## PROBLEM DESCRIPTION
Extend the excerpt provided, starting right after its last sentence.

## GIVEN INFORMATION
<<<<
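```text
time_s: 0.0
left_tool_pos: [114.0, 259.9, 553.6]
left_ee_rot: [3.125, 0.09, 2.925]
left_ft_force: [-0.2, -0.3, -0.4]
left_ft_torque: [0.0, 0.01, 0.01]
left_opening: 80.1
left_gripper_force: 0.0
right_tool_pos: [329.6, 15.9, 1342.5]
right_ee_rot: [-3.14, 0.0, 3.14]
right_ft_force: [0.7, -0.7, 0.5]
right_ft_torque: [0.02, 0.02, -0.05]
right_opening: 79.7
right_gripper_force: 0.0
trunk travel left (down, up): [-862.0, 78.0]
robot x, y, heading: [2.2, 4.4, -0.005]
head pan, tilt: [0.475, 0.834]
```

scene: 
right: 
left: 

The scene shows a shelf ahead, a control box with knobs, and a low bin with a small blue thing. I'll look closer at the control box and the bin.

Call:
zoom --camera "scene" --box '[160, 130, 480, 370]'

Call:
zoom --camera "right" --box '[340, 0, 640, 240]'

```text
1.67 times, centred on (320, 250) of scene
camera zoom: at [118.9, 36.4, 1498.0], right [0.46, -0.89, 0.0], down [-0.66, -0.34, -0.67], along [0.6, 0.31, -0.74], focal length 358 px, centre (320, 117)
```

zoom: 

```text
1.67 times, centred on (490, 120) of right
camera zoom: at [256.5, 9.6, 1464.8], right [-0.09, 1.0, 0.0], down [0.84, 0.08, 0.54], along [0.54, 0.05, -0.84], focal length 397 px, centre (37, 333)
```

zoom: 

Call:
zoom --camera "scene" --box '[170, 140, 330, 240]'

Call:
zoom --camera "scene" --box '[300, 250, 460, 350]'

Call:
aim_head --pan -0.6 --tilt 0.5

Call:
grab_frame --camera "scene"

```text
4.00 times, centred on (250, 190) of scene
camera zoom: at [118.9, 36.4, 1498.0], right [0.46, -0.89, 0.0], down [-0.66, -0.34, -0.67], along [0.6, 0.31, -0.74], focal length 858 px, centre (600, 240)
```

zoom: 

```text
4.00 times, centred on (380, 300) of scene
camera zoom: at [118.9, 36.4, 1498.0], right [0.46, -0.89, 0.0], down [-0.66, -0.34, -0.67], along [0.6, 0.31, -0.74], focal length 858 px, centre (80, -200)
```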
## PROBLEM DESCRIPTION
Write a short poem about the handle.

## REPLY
>>>>
## EXCERPT PROVIDED
<<<<
(19)【発行国】日本国特許庁(JP)
(12)【公報種別】公開特許公報(A)
(11)【公開番号】P2024011295
(43)【公開日】2024-01-25
(54)【発明の名称】収穫搬送装置およびトウモロコシ収穫機
(51)【国際特許分類】
A01D 45/02 20060101AFI20240118BHJP
【FI】
A01D45/02
【審査請求】未請求
【請求項の数】9
【出願形態】OL
(21)【出願番号】P 2022113188
(22)【出願日】2022-07-14
(71)【出願人】
【識別番号】000001052
【氏名又は名称】株式会社クボタ
(74)【代理人】
【識別番号】100129643
【弁理士】
【氏名又は名称】皆川 祐一
(72)【発明者】
【氏名】岩本 瞬
(72)【発明者】
【氏名】山下 直樹
【テーマコード(参考)】
2B075
【Fターム(参考)】
2B075AA10
2B075AC15
(57)【要約】
【課題】ローラにトウモロコシ茎が巻き付くことを抑制できる、収穫搬送装置およびトウモロコシ収穫機を提供する。
【解決手段】ストークローラ23のブレード部63の後方には、ブレード部63に対して後方から対向する対向部92を有するプレート部品91が設けられている。これにより、ストークローラ23の後軸部における対向部92よりも後方の部分にトウモロコシ茎が巻き付くことを抑制できる。また、収穫部フレーム41に対するプレート部品91の取付位置が調整可能であるので、プレート部品91の対向部92とブレード部63との間の距離を適切に調整することができ、対向部92とブレード部63との間で後軸部にトウモロコシ茎が巻き付くことを抑制できる。
【選択図】
図11
【特許請求の範囲】
【請求項1】
トウモロコシ収穫機の前端部に設けられて、トウモロコシ房状体を収穫して搬送する収穫搬送装置であって、
フレームと、
軸部が前記トウモロコシ収穫機の前後方向に延びる回転軸線を中心に回転可能に前記フレームに支持され、前記回転軸線を中心とする回転により、前記軸部から延出するブレード部がトウモロコシ茎に係止して、トウモロコシ茎を引き下げるローラと、
前記フレームに位置調整可能に取り付けられて、前記ブレード部に対して前記前後方向の後側から対向する対向部を有するプレート部品と、を含む、収穫搬送装置。
>>>>
## REPLY
【請求項2】
前記対向部は、前記トウモロコシ収穫機の左右方向に延びる板状をなし、
前記プレート部品は、
前記対向部の前記左右方向の左側の端から前記前後方向の一方側に延びる板状をなし、上下方向よりも前記前後方向に長い左取付穴が貫通して形成された左取付部と、
前記対向部の前記左右方向の右側の端から前記前後方向の前記一方側に延びる板状をなし、前記上下方向よりも前記前後方向に長い右取付穴が貫通して形成された右取付部と、を有し、
前記左取付穴および前記右取付穴にそれぞれ挿通されるボルトにより、前記フレームに取り付けられる、請求項1に記載の収穫搬送装置。
【請求項3】
前記プレート部品は、前記対向部の前記上下方向の下側の端から前記前後方向の前記一方側と反対側に延び、かつ、前記左右方向に延びる板状の第1補強部、を有する、請求項2に記載の収穫搬送装置。
【請求項4】
前記プレート部品は、前記対向部と前記第1補強部とに跨がって設けられる板状の第2補強部、を有する、請求項3に記載の収穫搬送装置。
【請求項5】
前記第2補強部には、前記上下方向よりも前記前後方向に長い取付穴が貫通して形成されており、
前記プレート部品は、前記取付穴に挿通されるボルトにより、前記フレームに取り付けられる、請求項4に記載の収穫搬送装置。
【請求項6】
前記第2補強部は、前記左右方向に間隔を空けて、2個設けられている、請求項4または5に記載の収穫搬送装置。
【請求項7】
前記プレート部品は、2個の前記第2補強部の間の中央に、前記対向部と前記第1補強部とに跨がって設けられる板状の第3補強部、を有する、請求項6に記載の収穫搬送装置。
【請求項8】
前記ローラは、前記ブレード部に対する先端側に、先端側ほど先細りとなる円錐状の周面に螺旋状の突条が形成されて、トウモロコシ茎を前記ブレード部に案内する案内部を有している、請求項1に記載の収穫搬送装置。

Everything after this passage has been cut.